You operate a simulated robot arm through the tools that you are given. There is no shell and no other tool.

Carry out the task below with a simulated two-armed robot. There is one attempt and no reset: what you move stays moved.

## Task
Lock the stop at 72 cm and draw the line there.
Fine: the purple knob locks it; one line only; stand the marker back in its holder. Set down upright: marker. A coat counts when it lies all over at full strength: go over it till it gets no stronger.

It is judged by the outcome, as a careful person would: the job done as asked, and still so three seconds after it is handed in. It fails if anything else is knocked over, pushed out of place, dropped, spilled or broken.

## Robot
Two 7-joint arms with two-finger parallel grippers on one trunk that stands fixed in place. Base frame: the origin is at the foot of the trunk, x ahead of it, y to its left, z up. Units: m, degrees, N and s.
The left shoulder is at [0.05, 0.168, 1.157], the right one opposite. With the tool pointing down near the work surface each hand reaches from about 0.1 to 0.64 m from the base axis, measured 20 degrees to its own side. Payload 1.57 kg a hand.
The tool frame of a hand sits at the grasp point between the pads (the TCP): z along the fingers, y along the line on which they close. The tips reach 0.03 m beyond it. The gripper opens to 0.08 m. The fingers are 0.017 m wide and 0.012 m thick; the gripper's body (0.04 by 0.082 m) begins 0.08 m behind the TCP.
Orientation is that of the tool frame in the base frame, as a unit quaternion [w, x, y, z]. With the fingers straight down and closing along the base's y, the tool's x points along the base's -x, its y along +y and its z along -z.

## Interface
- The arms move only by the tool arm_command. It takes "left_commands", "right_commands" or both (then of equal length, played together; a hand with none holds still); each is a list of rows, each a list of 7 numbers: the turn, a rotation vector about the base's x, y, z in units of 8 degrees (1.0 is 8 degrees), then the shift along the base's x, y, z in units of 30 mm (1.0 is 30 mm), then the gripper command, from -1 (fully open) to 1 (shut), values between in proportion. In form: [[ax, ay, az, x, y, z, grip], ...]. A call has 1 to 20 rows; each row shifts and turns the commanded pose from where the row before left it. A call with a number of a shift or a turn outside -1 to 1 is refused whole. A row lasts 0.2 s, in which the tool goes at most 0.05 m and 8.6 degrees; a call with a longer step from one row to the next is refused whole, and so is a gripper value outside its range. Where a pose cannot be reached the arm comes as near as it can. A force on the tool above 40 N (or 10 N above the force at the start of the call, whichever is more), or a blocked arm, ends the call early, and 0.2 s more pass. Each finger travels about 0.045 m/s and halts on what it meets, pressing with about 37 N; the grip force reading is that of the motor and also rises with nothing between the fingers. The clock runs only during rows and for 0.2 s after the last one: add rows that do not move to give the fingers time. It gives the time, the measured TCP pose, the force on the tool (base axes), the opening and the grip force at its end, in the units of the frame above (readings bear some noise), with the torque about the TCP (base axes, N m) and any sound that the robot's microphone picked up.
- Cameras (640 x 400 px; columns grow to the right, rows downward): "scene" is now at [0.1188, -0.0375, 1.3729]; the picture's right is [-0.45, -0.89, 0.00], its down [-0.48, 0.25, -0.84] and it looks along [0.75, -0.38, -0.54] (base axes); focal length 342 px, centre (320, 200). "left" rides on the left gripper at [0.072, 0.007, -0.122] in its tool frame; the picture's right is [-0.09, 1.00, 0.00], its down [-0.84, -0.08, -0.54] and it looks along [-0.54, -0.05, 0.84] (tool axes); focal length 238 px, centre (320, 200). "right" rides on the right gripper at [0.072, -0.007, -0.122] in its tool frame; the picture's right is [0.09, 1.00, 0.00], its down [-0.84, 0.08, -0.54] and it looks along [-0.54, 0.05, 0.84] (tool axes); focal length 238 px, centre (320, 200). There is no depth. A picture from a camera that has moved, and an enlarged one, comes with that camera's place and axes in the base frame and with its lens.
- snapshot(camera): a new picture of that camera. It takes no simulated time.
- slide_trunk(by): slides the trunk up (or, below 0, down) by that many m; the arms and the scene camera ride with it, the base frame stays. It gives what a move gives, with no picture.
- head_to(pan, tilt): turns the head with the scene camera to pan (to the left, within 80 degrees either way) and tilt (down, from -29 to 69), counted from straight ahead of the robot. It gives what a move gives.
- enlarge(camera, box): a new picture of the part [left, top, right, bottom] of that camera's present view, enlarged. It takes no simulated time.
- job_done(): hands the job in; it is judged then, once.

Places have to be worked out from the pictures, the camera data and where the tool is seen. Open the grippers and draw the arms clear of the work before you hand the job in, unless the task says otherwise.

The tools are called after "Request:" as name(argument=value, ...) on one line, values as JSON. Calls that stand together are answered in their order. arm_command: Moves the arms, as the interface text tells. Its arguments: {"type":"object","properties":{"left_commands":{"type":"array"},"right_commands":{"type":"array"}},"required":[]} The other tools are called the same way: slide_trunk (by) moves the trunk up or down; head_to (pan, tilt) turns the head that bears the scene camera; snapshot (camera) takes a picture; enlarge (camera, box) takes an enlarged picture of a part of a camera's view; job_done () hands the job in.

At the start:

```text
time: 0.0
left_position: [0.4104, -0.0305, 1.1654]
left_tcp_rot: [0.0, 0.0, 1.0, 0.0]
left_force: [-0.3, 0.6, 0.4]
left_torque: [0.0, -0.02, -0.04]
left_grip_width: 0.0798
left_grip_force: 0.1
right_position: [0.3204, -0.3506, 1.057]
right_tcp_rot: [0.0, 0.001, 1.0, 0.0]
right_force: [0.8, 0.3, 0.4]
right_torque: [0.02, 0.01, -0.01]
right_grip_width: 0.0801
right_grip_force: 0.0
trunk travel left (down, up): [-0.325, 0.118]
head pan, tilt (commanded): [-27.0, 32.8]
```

■ EXCERPT TO READ
Thirteen Low or No-Cost Techniques to Pick Up Paying Assignments ASAP By Beth Ann Erickson

I receive dozens of e-mails each week asking, “OK. I love writing. But how do I get PAYING assignments!?!?”

Depending on where you live, landing those paying jobs may not be as hard as you think. The secret is to start small and build from there.

I began my writing career covering local city council and school board meetings. That job alone gave me more clips than I knew what to do with. And earning $50 to $75 for an evening’s work wasn’t a bad starting wage either.

1. So here’s your first technique to start your writing business: approach your local newspaper editor. Ask if they need someone to cover meetings. If they do, you’re on your way earning a living as a writer.

2. Armed with your local clips, you can start approaching bigger markets, markets like small and mid-sized magazines that are hungry for new articles. Start querying them and wait for their response.

3. While you’re waiting to hear from your magazine queries, chat with a few of the mayors, city council people, school board members, etc. that you’ve met at your meetings. Most of them are business people. Ask if they need their brochures updated, ads or direct mail letters written, or if they need a writer-for-hire for any project they may have brewing. You’d be surprised how many business people will take you up on your offer after they’ve witnessed your diligence and accuracy while covering their meetings.

■ TO-DO LIST
• 1. Cite the excerpt to read exactly. Begin with "I receive dozens" and finish with "as a writer.".
• 2. Write what comes next in the excerpt to read.

■ ANSWERS TO THE EXERCISE
• 1.
I receive dozens of e-mails each week asking, “OK. I love writing. But how do I get PAYING assignments!?!?”

Depending on where you live, landing those paying jobs may not be as hard as you think. The secret is to start small and build from there.

I began my writing career covering local city council and school board meetings. That job alone gave me more clips than I knew what to do with. And earning $50 to $75 for an evening’s work wasn’t a bad starting wage either.

1. So here’s your first technique to start your writing business: approach your local newspaper editor. Ask if they need someone to cover meetings. If they do, you’re on your way earning a living as a writer.

• 2.
4. Plus, with the good name you’ve cultivated in your community covering city council meetings, you can also start writing for other local businesses.

Now it’s time to deviate from your twelve techniques for just a minute. In case you don’t already know, writing for businesses (otherwise known as copywriting) is a great way to earn a living wage as a writer. Depending on the market, you can reasonably expect to earn $30 – $50 per hour as a beginner.

So how do you pick up commercial clients? Easy. Good writers are in demand, especially as the economy softens. Business clients need writers who get results. And if your copywriting pulls in responses, you’ll get work.

Now back to the techniques….

5. To start attracting commercial clients, you can run a small ad in your local paper. As your expertise increases, place more ads in surrounding papers. Maybe you’ll want to place a snappy classified ad in the business section.

6. Another way to get business clients is to join your Chamber of Commerce. You’ll meet the movers and shakers in your community and make invaluable contacts.

7. Send out a direct mail piece. I write a quarterly newsletter and it never fails to pull in a few new assignments. You can write a snappy sales letter complete with reply form and buckslip, or you can keep your package small with just a short letter.

8. Another technique to keep the money rolling in as a freelance writer is to have lots of irons in the fire. Along with the magazine queries, and copywriting, I always have a book in the works and am busy sending out proposals for it. I know one local writer who has cultivated a devoted clientele who has her write all their correspondence… including Christmas letters. Your projects are only limited by your imagination. 9. Make goals each day. Decide how many queries you’ll send out. Decide how many sales letters you’ll mail. How many words are you going to write in your book? How many new contacts are you going to make this week? Make your goals… then follow through with them.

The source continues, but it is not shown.